* **What you will do**
Your task is to quote the material that follows, in full and exactly.

* Begin Data provided *

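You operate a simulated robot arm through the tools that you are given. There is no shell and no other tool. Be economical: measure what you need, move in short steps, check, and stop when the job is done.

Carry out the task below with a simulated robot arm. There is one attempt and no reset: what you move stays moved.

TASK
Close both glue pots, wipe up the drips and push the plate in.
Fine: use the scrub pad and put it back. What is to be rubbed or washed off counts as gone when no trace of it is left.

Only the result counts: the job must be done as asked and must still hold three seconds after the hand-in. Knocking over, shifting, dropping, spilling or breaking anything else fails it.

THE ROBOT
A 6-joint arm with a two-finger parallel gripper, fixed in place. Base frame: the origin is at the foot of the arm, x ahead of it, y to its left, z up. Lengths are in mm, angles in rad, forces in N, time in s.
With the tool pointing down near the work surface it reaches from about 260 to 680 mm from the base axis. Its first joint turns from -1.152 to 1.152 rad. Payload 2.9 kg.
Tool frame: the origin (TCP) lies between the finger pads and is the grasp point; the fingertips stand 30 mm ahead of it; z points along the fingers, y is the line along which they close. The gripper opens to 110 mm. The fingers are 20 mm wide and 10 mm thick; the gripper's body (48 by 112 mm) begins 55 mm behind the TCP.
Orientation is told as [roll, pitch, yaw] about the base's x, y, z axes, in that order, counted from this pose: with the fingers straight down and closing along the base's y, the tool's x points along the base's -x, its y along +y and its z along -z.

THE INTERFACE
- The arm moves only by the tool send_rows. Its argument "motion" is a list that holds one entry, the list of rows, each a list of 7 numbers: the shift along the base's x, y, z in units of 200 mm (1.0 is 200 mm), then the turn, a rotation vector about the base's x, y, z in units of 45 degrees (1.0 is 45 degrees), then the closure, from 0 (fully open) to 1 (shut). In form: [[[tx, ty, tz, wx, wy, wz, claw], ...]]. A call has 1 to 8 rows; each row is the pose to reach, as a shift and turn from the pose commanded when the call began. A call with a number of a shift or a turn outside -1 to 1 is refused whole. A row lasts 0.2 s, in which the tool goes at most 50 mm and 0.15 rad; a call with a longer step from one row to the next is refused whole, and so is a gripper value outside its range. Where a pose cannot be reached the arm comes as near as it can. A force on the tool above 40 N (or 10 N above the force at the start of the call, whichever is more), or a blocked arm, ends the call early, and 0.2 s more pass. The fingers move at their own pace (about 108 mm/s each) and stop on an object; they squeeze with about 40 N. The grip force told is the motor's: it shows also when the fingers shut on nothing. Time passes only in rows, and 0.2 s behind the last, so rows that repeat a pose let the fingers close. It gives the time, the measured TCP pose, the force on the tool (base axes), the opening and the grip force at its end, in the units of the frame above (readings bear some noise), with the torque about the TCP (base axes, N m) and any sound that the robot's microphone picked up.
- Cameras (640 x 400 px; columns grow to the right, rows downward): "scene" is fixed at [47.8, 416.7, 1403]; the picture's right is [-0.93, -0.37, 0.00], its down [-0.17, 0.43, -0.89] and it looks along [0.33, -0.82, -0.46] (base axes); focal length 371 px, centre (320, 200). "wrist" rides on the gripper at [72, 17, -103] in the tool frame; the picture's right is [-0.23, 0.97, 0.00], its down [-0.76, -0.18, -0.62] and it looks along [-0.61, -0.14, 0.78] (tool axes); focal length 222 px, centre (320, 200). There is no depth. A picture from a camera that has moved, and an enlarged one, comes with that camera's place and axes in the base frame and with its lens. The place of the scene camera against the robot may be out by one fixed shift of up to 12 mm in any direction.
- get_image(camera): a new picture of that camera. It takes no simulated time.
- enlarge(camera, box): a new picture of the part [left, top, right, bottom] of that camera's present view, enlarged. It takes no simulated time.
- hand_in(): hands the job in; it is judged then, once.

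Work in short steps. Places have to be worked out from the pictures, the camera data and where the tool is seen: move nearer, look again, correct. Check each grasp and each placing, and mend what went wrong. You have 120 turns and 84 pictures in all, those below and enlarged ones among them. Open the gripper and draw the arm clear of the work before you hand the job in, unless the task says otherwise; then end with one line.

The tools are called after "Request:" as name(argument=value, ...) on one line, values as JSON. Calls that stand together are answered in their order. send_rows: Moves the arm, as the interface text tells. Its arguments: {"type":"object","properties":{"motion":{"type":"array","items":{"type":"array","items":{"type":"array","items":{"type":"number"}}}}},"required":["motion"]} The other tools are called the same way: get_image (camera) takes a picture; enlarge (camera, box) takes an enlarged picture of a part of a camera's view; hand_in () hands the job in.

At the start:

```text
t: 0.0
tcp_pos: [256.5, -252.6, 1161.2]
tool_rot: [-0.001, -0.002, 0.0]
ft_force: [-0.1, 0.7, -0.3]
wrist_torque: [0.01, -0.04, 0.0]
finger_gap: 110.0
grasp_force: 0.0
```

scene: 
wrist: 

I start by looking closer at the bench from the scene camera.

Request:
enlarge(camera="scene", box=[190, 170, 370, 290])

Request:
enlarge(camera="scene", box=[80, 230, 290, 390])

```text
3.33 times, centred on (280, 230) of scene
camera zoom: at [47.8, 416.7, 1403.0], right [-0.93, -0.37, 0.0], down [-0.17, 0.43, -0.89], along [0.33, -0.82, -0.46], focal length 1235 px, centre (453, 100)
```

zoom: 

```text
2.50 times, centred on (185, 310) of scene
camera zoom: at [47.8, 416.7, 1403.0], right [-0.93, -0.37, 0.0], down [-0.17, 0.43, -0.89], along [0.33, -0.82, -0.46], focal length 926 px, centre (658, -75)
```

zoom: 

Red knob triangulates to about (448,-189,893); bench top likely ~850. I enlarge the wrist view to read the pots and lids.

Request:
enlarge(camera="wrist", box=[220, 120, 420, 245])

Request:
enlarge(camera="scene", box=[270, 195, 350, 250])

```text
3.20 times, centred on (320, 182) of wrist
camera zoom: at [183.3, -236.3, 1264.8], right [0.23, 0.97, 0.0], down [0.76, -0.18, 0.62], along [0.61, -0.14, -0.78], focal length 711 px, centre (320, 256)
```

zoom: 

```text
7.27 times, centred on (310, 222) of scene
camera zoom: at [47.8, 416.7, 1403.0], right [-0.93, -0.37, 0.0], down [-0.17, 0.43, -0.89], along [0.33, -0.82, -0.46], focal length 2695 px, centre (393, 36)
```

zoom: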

* End Data provided *

* **Reply to the task**
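You operate a simulated robot arm through the tools that you are given. There is no shell and no other tool. Be economical: measure what you need, move in short steps, check, and stop when the job is done.

Carry out the task below with a simulated robot arm. There is one attempt and no reset: what you move stays moved.

TASK
Close both glue pots, wipe up the drips and push the plate in.
Fine: use the scrub pad and put it back. What is to be rubbed or washed off counts as gone when no trace of it is left.

Only the result counts: the job must be done as asked and must still hold three seconds after the hand-in. Knocking over, shifting, dropping, spilling or breaking anything else fails it.

THE ROBOT
A 6-joint arm with a two-finger parallel gripper, fixed in place. Base frame: the origin is at the foot of the arm, x ahead of it, y to its left, z up. Lengths are in mm, angles in rad, forces in N, time in s.
With the tool pointing down near the work surface it reaches from about 260 to 680 mm from the base axis. Its first joint turns from -1.152 to 1.152 rad. Payload 2.9 kg.
Tool frame: the origin (TCP) lies between the finger pads and is the grasp point; the fingertips stand 30 mm ahead of it; z points along the fingers, y is the line along which they close. The gripper opens to 110 mm. The fingers are 20 mm wide and 10 mm thick; the gripper's body (48 by 112 mm) begins 55 mm behind the TCP.
Orientation is told as [roll, pitch, yaw] about the base's x, y, z axes, in that order, counted from this pose: with the fingers straight down and closing along the base's y, the tool's x points along the base's -x, its y along +y and its z along -z.

THE INTERFACE
- The arm moves only by the tool send_rows. Its argument "motion" is a list that holds one entry, the list of rows, each a list of 7 numbers: the shift along the base's x, y, z in units of 200 mm (1.0 is 200 mm), then the turn, a rotation vector about the base's x, y, z in units of 45 degrees (1.0 is 45 degrees), then the closure, from 0 (fully open) to 1 (shut). In form: [[[tx, ty, tz, wx, wy, wz, claw], ...]]. A call has 1 to 8 rows; each row is the pose to reach, as a shift and turn from the pose commanded when the call began. A call with a number of a shift or a turn outside -1 to 1 is refused whole. A row lasts 0.2 s, in which the tool goes at most 50 mm and 0.15 rad; a call with a longer step from one row to the next is refused whole, and so is a gripper value outside its range. Where a pose cannot be reached the arm comes as near as it can. A force on the tool above 40 N (or 10 N above the force at the start of the call, whichever is more), or a blocked arm, ends the call early, and 0.2 s more pass. The fingers move at their own pace (about 108 mm/s each) and stop on an object; they squeeze with about 40 N. The grip force told is the motor's: it shows also when the fingers shut on nothing. Time passes only in rows, and 0.2 s behind the last, so rows that repeat a pose let the fingers close. It gives the time, the measured TCP pose, the force on the tool (base axes), the opening and the grip force at its end, in the units of the frame above (readings bear some noise), with the torque about the TCP (base axes, N m) and any sound that the robot's microphone picked up.
- Cameras (640 x 400 px; columns grow to the right, rows downward): "scene" is fixed at [47.8, 416.7, 1403]; the picture's right is [-0.93, -0.37, 0.00], its down [-0.17, 0.43, -0.89] and it looks along [0.33, -0.82, -0.46] (base axes); focal length 371 px, centre (320, 200). "wrist" rides on the gripper at [72, 17, -103] in the tool frame; the picture's right is [-0.23, 0.97, 0.00], its down [-0.76, -0.18, -0.62] and it looks along [-0.61, -0.14, 0.78] (tool axes); focal length 222 px, centre (320, 200). There is no depth. A picture from a camera that has moved, and an enlarged one, comes with that camera's place and axes in the base frame and with its lens. The place of the scene camera against the robot may be out by one fixed shift of up to 12 mm in any direction.
- get_image(camera): a new picture of that camera. It takes no simulated time.
- enlarge(camera, box): a new picture of the part [left, top, right, bottom] of that camera's present view, enlarged. It takes no simulated time.
- hand_in(): hands the job in; it is judged then, once.

Work in short steps. Places have to be worked out from the pictures, the camera data and where the tool is seen: move nearer, look again, correct. Check each grasp and each placing, and mend what went wrong. You have 120 turns and 84 pictures in all, those below and enlarged ones among them. Open the gripper and draw the arm clear of the work before you hand the job in, unless the task says otherwise; then end with one line.

The tools are called after "Request:" as name(argument=value, ...) on one line, values as JSON. Calls that stand together are answered in their order. send_rows: Moves the arm, as the interface text tells. Its arguments: {"type":"object","properties":{"motion":{"type":"array","items":{"type":"array","items":{"type":"array","items":{"type":"number"}}}}},"required":["motion"]} The other tools are called the same way: get_image (camera) takes a picture; enlarge (camera, box) takes an enlarged picture of a part of a camera's view; hand_in () hands the job in.

At the start:

```text
t: 0.0
tcp_pos: [256.5, -252.6, 1161.2]
tool_rot: [-0.001, -0.002, 0.0]
ft_force: [-0.1, 0.7, -0.3]
wrist_torque: [0.01, -0.04, 0.0]
finger_gap: 110.0
grasp_force: 0.0
```

scene: 
wrist: 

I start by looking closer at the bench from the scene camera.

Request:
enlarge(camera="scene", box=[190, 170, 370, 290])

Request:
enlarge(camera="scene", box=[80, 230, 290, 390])

```text
3.33 times, centred on (280, 230) of scene
camera zoom: at [47.8, 416.7, 1403.0], right [-0.93, -0.37, 0.0], down [-0.17, 0.43, -0.89], along [0.33, -0.82, -0.46], focal length 1235 px, centre (453, 100)
```

zoom: 

```text
2.50 times, centred on (185, 310) of scene
camera zoom: at [47.8, 416.7, 1403.0], right [-0.93, -0.37, 0.0], down [-0.17, 0.43, -0.89], along [0.33, -0.82, -0.46], focal length 926 px, centre (658, -75)
```

zoom: 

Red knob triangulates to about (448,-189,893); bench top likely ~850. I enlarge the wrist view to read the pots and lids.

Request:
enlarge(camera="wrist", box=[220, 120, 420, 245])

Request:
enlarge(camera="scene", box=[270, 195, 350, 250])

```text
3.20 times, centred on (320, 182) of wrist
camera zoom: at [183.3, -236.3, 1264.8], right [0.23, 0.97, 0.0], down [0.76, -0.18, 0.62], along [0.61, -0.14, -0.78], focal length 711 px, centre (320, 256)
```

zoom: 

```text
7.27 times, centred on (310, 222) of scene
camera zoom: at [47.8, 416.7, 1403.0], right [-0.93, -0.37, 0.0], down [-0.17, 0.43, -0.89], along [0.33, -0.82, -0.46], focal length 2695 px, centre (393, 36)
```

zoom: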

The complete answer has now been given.